> Task instructions
I need the selected excerpt continued from the place where it stops.

> Selected excerpt
## BEGIN

Laurent Mauduit, journaliste et cofondateur de Médiapart, vient de publier Collaborations, enquête sur l’extrême droite et les milieux d’affaires (La Découverte). Dans ce livre, il revient sur les dynamiques d’union entre le patronat et l’extrême droite française. Il montre aussi comment la dissolution de l’Assemblée nationale en juin 2024 et l’émergence du capitalisme libertarien outre-Atlantique accélèrent ce mouvement, faisant craindre une arrivée au pouvoir imminente de l’extrême droite en France.

Il y a d’abord eu une attirance très forte pour Fillon en 2017. Mais après son naufrage, le patronat a développé une admiration et un engouement pour Emmanuel Macron. Cela s’est fortement dégradé avec la dissolution, car Macron leur est apparu totalement imprévisible et aventureux. Or les patrons aiment la stabilité. Cela a accéléré l’intérêt que les grands patrons avaient pour la droite radicale. Cet intérêt avait commencé un peu avant. En 2022, alors que Zemmour défendait déjà la théorie raciste du grand remplacement, il a été le chouchou de certains grands patrons pendant un petit bout de temps. Si on remonte encore en arrière, les symptômes de ce changement de climat remontent à l’absence de barrage républicain de la part du patronat depuis 2022

Désormais, les digues ont sauté. Il faut écouter l’interview qu’a donnée Patrick Martin, président du MEDEF, à Radio Classique fin août. A l’issue du débat qui a opposé de nombreux représentants politiques de droite et de gauche [lors du débat de clôture de l’université d’été du MEDEF, ndlr], il cite les trois personnes qui d’après lui ont pris conscience « des périls économiques » : Gabriel Attal, Bruno Retailleau et « dans une certaine mesure Jordan Bardella ». Le fait que, sur trois personnalités politiques, le patronat en cite deux qui sont d’extrême droite, sans même citer la gauche socialiste, c’est très révélateur d’un changement total de conviction du patronat !

Le RN était trop étatiste et souverainiste pour les grands patrons. Ils ont souvent reproché à Marine Le Pen et à Jordan Bardella de ne pas être, comme ils disent dans leur jargon, « pro-business » et pro-Europe. Mais le RN a médité cette situation et on sent bien qu’il a  réorienté son discours public. L’arrière-salle n’a pas changé, c’est resté le parti xénophobe et inégalitaire que l’on connaît. Mais en façade, ils ont modifié leur discours pour attirer les grands patrons qui étaient séduits par Zemmour. Et ça a marché.

## END

> Source material
## BEGIN

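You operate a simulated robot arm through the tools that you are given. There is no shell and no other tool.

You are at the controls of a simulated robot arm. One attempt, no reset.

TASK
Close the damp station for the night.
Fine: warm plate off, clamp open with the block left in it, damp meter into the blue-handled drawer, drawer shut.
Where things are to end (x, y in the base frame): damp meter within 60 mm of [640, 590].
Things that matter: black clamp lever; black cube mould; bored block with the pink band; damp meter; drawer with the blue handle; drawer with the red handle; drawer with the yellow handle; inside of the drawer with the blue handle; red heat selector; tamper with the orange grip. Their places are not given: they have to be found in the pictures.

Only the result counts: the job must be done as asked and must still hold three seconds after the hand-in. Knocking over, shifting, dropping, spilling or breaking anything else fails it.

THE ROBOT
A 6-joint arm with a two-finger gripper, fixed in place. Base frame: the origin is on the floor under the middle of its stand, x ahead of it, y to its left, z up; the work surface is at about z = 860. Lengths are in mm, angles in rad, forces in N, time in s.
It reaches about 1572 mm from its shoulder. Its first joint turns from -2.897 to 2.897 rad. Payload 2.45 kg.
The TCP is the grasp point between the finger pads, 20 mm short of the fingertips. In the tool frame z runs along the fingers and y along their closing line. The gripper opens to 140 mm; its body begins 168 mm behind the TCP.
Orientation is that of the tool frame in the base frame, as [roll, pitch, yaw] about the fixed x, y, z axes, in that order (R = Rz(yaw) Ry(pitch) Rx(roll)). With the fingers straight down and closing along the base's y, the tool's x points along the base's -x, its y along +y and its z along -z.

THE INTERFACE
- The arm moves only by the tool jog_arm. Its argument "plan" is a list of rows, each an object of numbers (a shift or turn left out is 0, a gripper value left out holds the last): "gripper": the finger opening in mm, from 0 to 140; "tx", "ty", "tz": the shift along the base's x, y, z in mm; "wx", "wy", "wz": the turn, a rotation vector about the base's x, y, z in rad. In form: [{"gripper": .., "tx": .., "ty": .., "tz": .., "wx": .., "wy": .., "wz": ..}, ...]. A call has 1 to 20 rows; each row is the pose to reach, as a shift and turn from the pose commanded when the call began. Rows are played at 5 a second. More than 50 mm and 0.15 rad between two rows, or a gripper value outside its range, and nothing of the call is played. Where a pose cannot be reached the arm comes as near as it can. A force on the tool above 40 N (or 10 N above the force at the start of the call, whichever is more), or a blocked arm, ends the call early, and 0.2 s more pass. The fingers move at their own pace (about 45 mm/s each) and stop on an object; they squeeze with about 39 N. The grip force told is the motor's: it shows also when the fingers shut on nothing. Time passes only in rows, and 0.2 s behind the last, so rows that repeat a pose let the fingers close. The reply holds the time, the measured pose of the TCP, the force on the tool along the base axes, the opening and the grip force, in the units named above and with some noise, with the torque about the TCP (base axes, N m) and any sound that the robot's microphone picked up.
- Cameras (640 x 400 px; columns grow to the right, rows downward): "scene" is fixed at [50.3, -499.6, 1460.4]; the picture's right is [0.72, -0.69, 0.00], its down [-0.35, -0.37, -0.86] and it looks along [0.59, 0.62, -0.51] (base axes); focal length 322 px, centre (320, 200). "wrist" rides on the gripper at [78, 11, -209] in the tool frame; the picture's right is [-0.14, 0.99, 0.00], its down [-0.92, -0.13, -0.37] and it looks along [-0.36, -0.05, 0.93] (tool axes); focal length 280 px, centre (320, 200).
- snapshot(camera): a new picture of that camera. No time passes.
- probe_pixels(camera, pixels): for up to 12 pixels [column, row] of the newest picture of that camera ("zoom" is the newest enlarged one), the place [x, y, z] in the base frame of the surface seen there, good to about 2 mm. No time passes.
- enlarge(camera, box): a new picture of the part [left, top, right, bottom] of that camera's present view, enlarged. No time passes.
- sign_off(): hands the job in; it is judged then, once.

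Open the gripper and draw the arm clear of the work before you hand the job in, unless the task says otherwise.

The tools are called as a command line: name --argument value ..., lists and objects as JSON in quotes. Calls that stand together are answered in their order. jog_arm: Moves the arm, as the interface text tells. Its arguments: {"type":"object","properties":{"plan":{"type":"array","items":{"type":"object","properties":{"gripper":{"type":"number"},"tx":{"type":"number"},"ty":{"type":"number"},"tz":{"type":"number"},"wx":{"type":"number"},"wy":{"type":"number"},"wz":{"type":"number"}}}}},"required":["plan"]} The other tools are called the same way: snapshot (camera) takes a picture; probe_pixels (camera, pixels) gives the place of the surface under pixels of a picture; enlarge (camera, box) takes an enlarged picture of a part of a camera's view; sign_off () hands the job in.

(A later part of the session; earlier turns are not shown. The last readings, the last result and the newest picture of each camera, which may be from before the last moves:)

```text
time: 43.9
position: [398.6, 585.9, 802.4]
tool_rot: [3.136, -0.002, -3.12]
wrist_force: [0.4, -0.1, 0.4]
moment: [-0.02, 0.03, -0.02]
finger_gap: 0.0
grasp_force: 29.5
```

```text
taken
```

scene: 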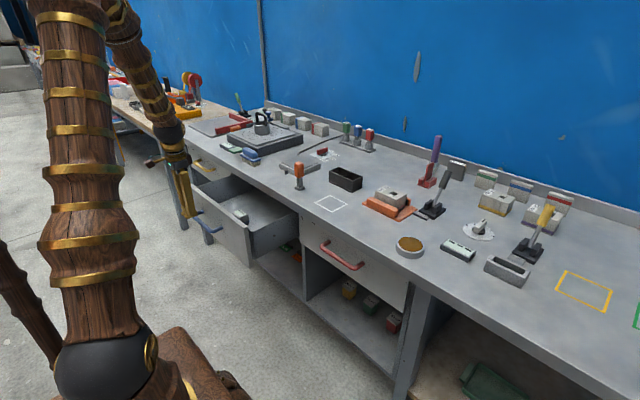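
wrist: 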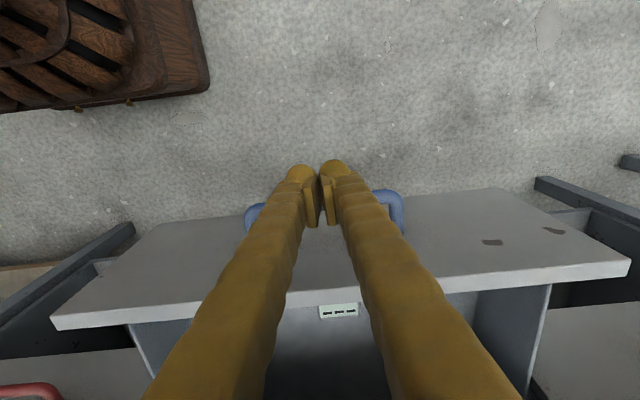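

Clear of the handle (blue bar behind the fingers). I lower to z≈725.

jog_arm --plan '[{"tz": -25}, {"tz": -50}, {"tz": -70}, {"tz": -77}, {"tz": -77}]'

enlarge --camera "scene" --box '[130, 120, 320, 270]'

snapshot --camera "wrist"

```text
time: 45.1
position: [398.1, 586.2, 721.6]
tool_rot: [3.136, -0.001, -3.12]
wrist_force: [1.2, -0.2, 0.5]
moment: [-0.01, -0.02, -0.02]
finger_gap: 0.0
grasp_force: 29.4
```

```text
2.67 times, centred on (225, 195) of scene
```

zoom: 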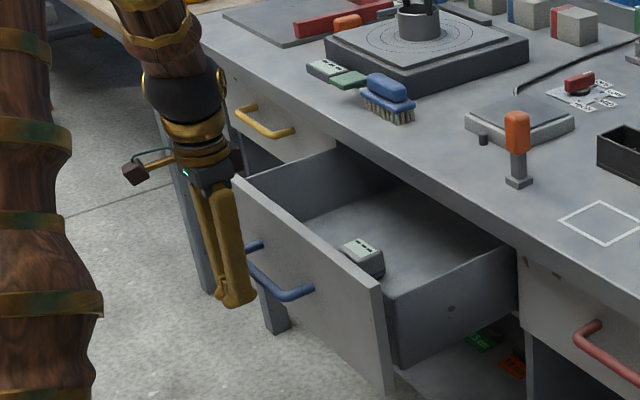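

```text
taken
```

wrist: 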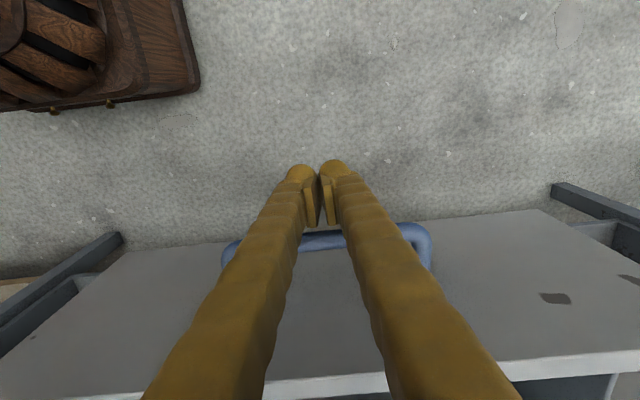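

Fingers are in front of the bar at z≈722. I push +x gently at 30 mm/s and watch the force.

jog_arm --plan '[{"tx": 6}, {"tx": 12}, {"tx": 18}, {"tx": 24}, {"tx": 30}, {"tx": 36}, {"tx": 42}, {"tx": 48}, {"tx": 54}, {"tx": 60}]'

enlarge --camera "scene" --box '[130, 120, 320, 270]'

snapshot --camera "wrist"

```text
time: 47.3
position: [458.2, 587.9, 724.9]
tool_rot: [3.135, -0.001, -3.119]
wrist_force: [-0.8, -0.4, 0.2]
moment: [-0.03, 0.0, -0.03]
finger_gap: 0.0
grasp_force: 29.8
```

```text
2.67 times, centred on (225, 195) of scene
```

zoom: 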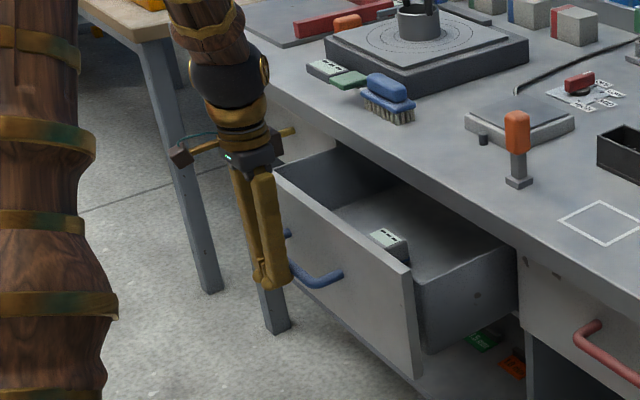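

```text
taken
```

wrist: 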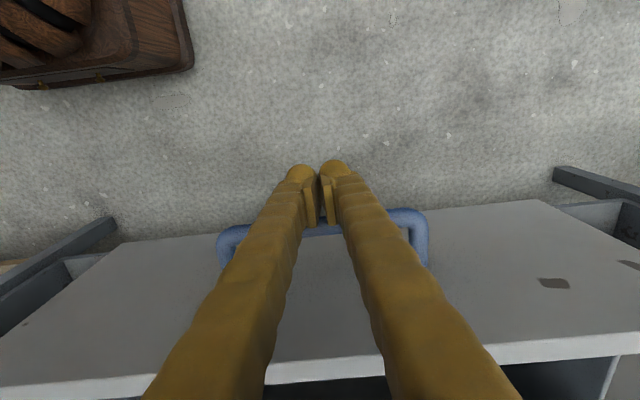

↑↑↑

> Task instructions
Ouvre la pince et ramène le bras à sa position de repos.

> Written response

## END

> Written response
Je ne mesure pas la part de sincérité dans les positions pro-patronales de Marine Le Pen. Mais je pense qu’elle a très bien compris une leçon de l’histoire : jamais l’extrême droite n’est arrivée au pouvoir dans le monde sans l’aide ou le consentement actif ou tacite du patronat. C’était le cas en 1922 pour Mussolini, en 1933 pour Hitler et c’était le cas au Chili plus récemment encore. Je pense que le RN a bien médité la leçon et tente de se mettre le patronat dans la poche.

Détaillons. Il y a d’abord le clan des patrons ouvertement d’extrême-droite. Vincent Bolloré, avec son groupe de médias néofascistes, est un danger majeur pour la démocratie. Il me fait vraiment penser à ce qu’était la presse d’extrême droite de l’entre-deux-guerres, qui a essayé de renverser la République le 6 février 1934. 

Il y a également Pierre-Edouard Stérin celui qui, comme l’a révélé l’Humanité, a mis 150 millions d’euros sur la table avec son plan PERICLES pour essayer de faire gagner l’extrême droite, en alliance avec les courants les plus ultra réactionnaires de la droite. Il y a enfin, toujours dans cette première catégorie, un groupe qu’on oublie souvent mais qu’il faut citer : le groupe Dassault.

Le président de la holding Dassault, Éric Trappier, est également président de la fédération patronale de la métallurgie (UIMM), qui a beaucoup joué au sein du MEDEF pour une prise de contact avec le Rassemblement National. Leur filiale de presse, Le Figaro, a aussi joué un rôle. Son directeur de la rédaction, Alexis Brézet, vient de Valeurs Actuelles et a été la plume secrète de Jean-Marie Le Chevallier, l’ancien maire RN de Toulon. Pendant les élections législatives de 2024, Le Figaro a fait campagne pour « l’union des droites », c’est-à-dire l’intégration de l’extrême droite dans un gouvernement de droite et d’extrême droite.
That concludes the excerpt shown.